FIVE questions to ask before planning a student trip to Costa Rica!


hands-on-conservationChances are you didn’t take a class on “traveling with your students” while you were getting your degree in Education.  That’s why we’re here to offer some advice.   EcoTeach has been providing student educational trips to Costa Rica for twenty years.   We’ve attended hundreds of parent meetings, had conversations with countless school administrators and asked for feedback from all our teacher trip leaders.

Ask yourself these questions before planning your student educational trip to Costa Rica:

1.      What are your educational goals for your students?

Are you a Spanish teacher who wants your students to practice speaking the language?

A science teacher who wants to provide opportunities for hands-on conservation and ecology work?

A humanities teacher who wants students to explore other cultures, communities and ways of living?

An educational student trip to Costa Rica opens the door for a multitude of learning experiences.   Your travel provider should be able to make recommendations and offer activities/ experiences that meet your goals and expectations for your student trip to Costa Rica.  And remember, just because it’s not listed on the trip itinerary, doesn’t mean it’s not possible.  Each year, EcoTeach customizes more than 60% of our trips for middle school, high school and college student groups.

 2.     How will students pay for their trip to Costa Rica? 

This is perhaps the most frequently asked question when it comes to planning a student trip to Costa Rica.

Most groups engage in fundraising activities to offset the cost of the trip.  Determine if you want to take on this responsibility or delegate to a willing parent or student.  Start talking with local businesses that might be interested in making a donation.    Meet with your local rotary club and ask for fundraising help.    Call a local reporter and tell them about your students and what they hope to learn by taking a trip to Costa Rica.  Reporters are always looking for stories and this could be a great way to generate publicity and support for your student travelers.

Also, don’t forget about social media and on-line fundraising organizations that exist to make fundraising easy.   (EcoTeach works with WePay as they will make a donation to the EcoTeach Foundation, an organization that supports the projects that your students will visit, for each student who signs up to use their fundraising platform.)

 Ask your travel provider these questions:

 3.    What’s included in the trip price?   

All-inclusive doesn’t always mean everything is included.  Sure, meals, accommodations and transportation are a large part of any trip but additional activities can really add up if not included in the price.  Ask your travel provider to itemize additional expenses or fees.

What activities are not included in the overall trip price?  What is the means of transportation?

Does the trip leader travel for free including airfare?  Will your group be joined by another student group?  Many teachers are often surprised to find that their group will be joined by another student group.

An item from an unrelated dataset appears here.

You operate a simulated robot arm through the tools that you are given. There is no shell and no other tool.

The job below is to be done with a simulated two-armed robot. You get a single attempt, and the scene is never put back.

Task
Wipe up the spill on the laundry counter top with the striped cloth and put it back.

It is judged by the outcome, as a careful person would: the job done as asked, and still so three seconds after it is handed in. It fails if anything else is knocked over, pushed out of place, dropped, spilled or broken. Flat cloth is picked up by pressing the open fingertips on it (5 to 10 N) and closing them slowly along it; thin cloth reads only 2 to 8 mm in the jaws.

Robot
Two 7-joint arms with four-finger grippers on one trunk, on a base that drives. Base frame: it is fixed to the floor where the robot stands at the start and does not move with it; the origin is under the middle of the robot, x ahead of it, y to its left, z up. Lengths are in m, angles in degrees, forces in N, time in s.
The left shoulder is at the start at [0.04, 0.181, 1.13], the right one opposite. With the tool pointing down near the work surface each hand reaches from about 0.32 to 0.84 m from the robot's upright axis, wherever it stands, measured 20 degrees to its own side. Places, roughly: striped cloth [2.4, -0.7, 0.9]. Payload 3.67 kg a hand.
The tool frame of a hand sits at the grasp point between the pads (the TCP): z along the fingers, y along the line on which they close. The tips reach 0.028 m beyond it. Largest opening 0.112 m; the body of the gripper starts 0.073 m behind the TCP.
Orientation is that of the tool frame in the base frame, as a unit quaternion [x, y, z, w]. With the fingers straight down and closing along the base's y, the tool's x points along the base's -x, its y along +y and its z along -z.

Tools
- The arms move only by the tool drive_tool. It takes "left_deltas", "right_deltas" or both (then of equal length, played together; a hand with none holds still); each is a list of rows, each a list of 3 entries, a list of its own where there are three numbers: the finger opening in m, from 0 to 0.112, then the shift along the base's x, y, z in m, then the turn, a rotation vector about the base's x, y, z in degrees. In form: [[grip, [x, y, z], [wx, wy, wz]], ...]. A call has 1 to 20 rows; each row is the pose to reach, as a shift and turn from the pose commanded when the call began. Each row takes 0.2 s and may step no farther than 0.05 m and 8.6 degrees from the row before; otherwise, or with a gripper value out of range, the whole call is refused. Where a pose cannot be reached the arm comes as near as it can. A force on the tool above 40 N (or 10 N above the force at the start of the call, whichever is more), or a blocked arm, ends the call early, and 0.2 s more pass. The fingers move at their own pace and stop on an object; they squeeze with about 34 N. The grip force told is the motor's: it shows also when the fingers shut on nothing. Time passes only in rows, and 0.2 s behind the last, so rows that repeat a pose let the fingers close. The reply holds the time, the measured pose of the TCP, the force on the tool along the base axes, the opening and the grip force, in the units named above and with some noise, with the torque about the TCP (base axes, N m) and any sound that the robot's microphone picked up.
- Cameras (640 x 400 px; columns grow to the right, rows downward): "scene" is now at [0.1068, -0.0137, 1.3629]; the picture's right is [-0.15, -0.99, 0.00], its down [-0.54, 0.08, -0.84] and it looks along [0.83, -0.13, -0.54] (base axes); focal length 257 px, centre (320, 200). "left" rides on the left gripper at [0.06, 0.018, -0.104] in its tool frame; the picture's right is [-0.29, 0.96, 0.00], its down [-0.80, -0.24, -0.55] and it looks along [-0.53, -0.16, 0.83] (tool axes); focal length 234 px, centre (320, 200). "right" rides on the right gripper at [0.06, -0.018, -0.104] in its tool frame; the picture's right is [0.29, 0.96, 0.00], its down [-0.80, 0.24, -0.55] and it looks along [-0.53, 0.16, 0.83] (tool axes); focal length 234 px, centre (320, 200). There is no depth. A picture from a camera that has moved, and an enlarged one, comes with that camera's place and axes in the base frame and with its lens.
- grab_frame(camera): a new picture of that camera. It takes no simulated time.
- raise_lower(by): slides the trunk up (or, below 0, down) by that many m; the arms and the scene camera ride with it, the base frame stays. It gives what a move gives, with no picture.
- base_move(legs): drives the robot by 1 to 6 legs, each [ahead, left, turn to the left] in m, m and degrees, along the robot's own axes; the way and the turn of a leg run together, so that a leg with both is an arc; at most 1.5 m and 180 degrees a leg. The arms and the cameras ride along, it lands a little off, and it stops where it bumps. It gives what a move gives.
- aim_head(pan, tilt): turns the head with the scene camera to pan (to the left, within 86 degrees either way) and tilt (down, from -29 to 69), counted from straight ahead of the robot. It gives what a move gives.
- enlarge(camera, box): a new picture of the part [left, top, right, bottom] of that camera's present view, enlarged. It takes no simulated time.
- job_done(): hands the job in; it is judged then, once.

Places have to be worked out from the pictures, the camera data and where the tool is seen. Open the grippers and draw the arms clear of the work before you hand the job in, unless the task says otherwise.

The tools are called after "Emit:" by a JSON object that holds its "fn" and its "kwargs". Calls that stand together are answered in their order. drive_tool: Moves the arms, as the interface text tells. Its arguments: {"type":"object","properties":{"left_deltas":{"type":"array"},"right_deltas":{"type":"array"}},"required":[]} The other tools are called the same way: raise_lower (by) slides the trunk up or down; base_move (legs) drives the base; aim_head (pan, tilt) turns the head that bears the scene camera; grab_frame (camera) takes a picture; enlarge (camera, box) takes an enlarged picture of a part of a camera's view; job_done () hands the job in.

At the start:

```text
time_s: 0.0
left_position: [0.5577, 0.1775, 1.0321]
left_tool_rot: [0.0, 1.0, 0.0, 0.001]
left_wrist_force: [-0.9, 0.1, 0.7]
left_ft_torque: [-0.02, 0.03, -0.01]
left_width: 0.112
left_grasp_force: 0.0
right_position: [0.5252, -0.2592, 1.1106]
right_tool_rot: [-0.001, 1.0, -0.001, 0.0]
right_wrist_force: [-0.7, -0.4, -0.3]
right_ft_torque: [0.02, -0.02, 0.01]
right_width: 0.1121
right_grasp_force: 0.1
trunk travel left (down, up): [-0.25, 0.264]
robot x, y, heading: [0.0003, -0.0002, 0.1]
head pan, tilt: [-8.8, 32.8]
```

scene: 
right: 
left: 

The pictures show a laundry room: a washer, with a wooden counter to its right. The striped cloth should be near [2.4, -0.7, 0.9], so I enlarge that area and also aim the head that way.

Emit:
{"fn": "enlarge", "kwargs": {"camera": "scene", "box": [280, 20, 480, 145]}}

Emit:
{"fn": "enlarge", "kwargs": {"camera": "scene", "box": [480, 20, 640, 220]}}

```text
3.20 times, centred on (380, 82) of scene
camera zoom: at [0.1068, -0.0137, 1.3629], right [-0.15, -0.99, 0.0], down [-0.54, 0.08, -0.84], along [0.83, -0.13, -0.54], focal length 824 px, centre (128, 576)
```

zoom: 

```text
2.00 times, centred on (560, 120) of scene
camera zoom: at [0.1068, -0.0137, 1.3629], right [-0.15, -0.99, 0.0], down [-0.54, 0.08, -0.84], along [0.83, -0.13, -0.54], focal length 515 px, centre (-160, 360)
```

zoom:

4.      May I speak with other trip leaders who travel with your company?

You can collect great insight by talking with other trip leaders who have taken student trips with a company.  Was the company easy to work with?   Were they organized?   Did the tour guides add value to the trip?  Were they engaged with the students?  Did they take advantage of learning opportunities during the trip?  How were the accommodations?  Did the trip meet your expectations?   If yes, what were the highlights?    Did they deliver what was promised?

Before you start registering students for your trip to Costa Rica, ask yourself:

5.      Did I set the correct expectations for students signing up for the trip?

You may have high hopes of planning a life changing experience for your students but what are their expectations?    Did they sign up to experience another culture, volunteer to support a community project or practice their Spanish?   Are they expecting a chance to kick back with friends and relax on the beach?

Setting expectations is one of the most important aspects of trip planning.  If your trip will be focused on service work, students should expect to stay in modest (or rustic) accommodations and spend their time volunteering and giving back.   If you’d like your trip to include education, culture, adventure and relaxation, be sure your students don’t skip over the educational activities on the itinerary and focus on the “play” days.